(DOCUMENT)
________________________

『人を助けるとはどういうことか』 エドガー・H・シャイン 著
[Reading Journal 2nd:読書日誌]
① 人を助けるとはどういうことか
今日のところは、「① 人を助けるとはどういうことか」である。まえがきには「支援のさまざまな形を取り上げ、支援の概念の広さや深さについて明らかにする」と書いてある。まずは、導入ということであると思う。それでは読み始めよう。
役に立つ支援と役に立たない支援
支援には役立つ支援と役立たない支援がある。著者は、本書の目的を、この両者の違いを明らかにすることとしている。
本書での私の目標は、支援が求められたり必要とされたりするときに真の支援ができ、支援が必要だったり提供されたりするときに受け入れられるだけの充分な洞察力を読者に与えることだ。どちらも、われわれが願っているほど容易ではない。(抜粋)
ここで著者は、さまざまな状況で役に立たず、逆に相手を不快にさせてしまった支援などの例をあげている。そして、支援は見た目以上に複雑な人間的なプロセスを伴い、成功しない場合が多い、と言っている。

________________________

(EXERCISES TO COMPLETE)
1) Locate "本書での私の目標は、支援が求" and "い場合が多い、と言っている。" in the document, and write out these words with everything between them.
2) Produce the text that comes next in the document.

________________________

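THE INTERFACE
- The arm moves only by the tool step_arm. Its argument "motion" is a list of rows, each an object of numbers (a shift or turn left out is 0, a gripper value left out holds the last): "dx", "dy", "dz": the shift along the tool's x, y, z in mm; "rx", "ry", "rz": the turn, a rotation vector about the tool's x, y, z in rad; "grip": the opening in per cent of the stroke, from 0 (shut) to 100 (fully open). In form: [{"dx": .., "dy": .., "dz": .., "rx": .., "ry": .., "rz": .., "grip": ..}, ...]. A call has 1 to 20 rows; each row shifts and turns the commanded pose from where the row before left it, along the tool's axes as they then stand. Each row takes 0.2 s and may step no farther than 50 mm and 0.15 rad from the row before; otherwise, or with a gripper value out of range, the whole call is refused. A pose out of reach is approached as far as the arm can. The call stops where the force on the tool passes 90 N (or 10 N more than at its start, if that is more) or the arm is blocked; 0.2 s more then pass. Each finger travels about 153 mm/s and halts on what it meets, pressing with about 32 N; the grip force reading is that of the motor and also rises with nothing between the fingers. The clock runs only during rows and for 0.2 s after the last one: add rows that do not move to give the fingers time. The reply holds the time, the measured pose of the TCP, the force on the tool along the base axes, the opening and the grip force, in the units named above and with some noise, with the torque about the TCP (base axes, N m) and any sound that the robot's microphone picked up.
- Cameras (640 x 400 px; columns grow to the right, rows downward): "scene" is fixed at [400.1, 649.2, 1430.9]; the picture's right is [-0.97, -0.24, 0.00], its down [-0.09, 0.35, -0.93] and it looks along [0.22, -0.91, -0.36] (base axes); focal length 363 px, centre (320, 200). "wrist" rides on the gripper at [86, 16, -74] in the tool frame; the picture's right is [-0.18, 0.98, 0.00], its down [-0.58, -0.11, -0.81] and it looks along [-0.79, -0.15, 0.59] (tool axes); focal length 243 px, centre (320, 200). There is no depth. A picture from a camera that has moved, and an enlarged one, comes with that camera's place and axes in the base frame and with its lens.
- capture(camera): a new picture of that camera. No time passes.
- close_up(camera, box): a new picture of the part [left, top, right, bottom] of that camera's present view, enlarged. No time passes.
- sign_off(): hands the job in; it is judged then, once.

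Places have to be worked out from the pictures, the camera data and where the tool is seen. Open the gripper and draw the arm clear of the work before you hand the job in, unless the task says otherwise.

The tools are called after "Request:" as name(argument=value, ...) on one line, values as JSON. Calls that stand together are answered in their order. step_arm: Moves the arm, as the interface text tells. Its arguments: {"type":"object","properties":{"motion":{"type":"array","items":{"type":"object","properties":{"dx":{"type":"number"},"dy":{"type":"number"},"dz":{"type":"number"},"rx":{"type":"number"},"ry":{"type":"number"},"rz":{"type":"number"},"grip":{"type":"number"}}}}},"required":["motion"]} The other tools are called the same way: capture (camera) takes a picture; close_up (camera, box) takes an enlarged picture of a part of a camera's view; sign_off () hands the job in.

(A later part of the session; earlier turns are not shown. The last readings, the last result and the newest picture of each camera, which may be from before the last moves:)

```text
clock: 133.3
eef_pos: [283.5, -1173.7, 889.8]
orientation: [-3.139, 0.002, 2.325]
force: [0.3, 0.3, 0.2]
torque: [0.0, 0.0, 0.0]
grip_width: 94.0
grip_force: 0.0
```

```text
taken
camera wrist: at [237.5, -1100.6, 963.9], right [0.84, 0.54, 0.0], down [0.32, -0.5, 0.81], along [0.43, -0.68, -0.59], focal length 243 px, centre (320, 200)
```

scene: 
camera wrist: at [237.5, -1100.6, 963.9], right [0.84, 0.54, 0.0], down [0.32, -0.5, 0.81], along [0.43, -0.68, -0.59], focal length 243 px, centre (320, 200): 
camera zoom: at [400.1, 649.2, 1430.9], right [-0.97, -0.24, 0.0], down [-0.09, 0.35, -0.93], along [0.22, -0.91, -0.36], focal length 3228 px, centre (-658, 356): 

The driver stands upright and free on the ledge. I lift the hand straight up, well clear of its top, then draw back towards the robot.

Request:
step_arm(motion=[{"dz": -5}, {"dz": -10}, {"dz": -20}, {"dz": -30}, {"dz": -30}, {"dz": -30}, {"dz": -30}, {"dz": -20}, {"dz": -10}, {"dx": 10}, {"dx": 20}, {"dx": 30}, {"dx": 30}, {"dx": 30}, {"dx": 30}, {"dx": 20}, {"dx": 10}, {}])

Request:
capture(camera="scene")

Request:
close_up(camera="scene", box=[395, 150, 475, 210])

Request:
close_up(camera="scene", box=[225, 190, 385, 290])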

________________________

(RESPONSES FOR EACH TASK)
1)
本書での私の目標は、支援が求められたり必要とされたりするときに真の支援ができ、支援が必要だったり提供されたりするときに受け入れられるだけの充分な洞察力を読者に与えることだ。どちらも、われわれが願っているほど容易ではない。(抜粋)
ここで著者は、さまざまな状況で役に立たず、逆に相手を不快にさせてしまった支援などの例をあげている。そして、支援は見た目以上に複雑な人間的なプロセスを伴い、成功しない場合が多い、と言っている。

2)
支援は重要だが、複雑な人間的なプロセスであるという前提から、本書は始まっている。(抜粋)
このような支援は、かなり広い範囲にわたっている概念である。ちょっとした支援からコンサルタントが組織相手に行うものまである。クライアント側から見ると、自分が求めたものだけでなく、必要としていることに気づいてくれた他者が自発的に行うものまで含まれる。このように支援は公式な状況から非公式な状況でも行われる。
では、このような広範囲の支援のプロセスに共通するものはあるだろうか?支援を成功させるために、支援者もクライアントも理解すべき文化的な意味はあるだろうか?支援のさまざまな形に共通点や相違点はあるだろうか?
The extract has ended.